Output the data word for word, dropping every image. The answer is a JSON array that holds each line as a string and skips blank lines.
##############################
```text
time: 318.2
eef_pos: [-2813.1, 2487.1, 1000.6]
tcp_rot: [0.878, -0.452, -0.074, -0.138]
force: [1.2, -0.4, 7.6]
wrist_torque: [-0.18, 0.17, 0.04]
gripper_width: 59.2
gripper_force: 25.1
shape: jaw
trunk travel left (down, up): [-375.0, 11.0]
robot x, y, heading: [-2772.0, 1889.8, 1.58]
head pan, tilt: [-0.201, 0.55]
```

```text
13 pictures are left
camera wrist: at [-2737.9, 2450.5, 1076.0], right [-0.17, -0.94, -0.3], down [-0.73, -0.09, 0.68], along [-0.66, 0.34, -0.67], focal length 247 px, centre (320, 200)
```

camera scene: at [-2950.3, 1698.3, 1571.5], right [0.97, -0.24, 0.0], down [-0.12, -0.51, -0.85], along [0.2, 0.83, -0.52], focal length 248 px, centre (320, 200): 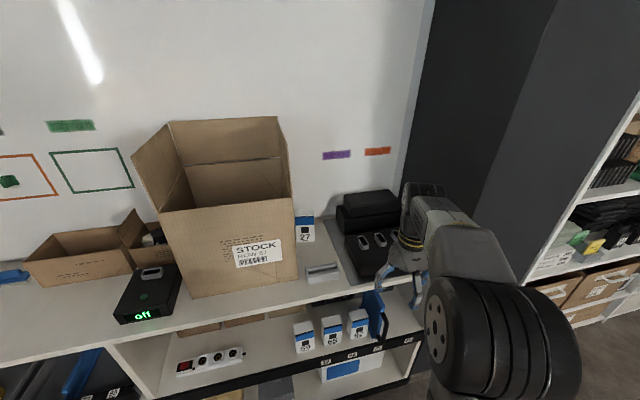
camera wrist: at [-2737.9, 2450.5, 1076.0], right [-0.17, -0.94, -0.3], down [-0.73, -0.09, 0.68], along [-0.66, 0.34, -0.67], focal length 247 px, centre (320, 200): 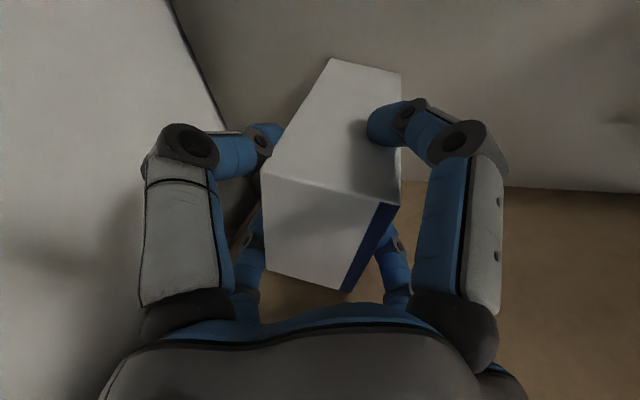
##############################
■ EXERCISE RESPONSE:
[
  "```text",
  "time: 318.2",
  "eef_pos: [-2813.1, 2487.1, 1000.6]",
  "tcp_rot: [0.878, -0.452, -0.074, -0.138]",
  "force: [1.2, -0.4, 7.6]",
  "wrist_torque: [-0.18, 0.17, 0.04]",
  "gripper_width: 59.2",
  "gripper_force: 25.1",
  "shape: jaw",
  "trunk travel left (down, up): [-375.0, 11.0]",
  "robot x, y, heading: [-2772.0, 1889.8, 1.58]",
  "head pan, tilt: [-0.201, 0.55]",
  "```",
  "```text",
  "13 pictures are left",
  "camera wrist: at [-2737.9, 2450.5, 1076.0], right [-0.17, -0.94, -0.3], down [-0.73, -0.09, 0.68], along [-0.66, 0.34, -0.67], focal length 247 px, centre (320, 200)",
  "```",
  "camera scene: at [-2950.3, 1698.3, 1571.5], right [0.97, -0.24, 0.0], down [-0.12, -0.51, -0.85], along [0.2, 0.83, -0.52], focal length 248 px, centre (320, 200): ",
  "camera wrist: at [-2737.9, 2450.5, 1076.0], right [-0.17, -0.94, -0.3], down [-0.73, -0.09, 0.68], along [-0.66, 0.34, -0.67], focal length 247 px, centre (320, 200): "
]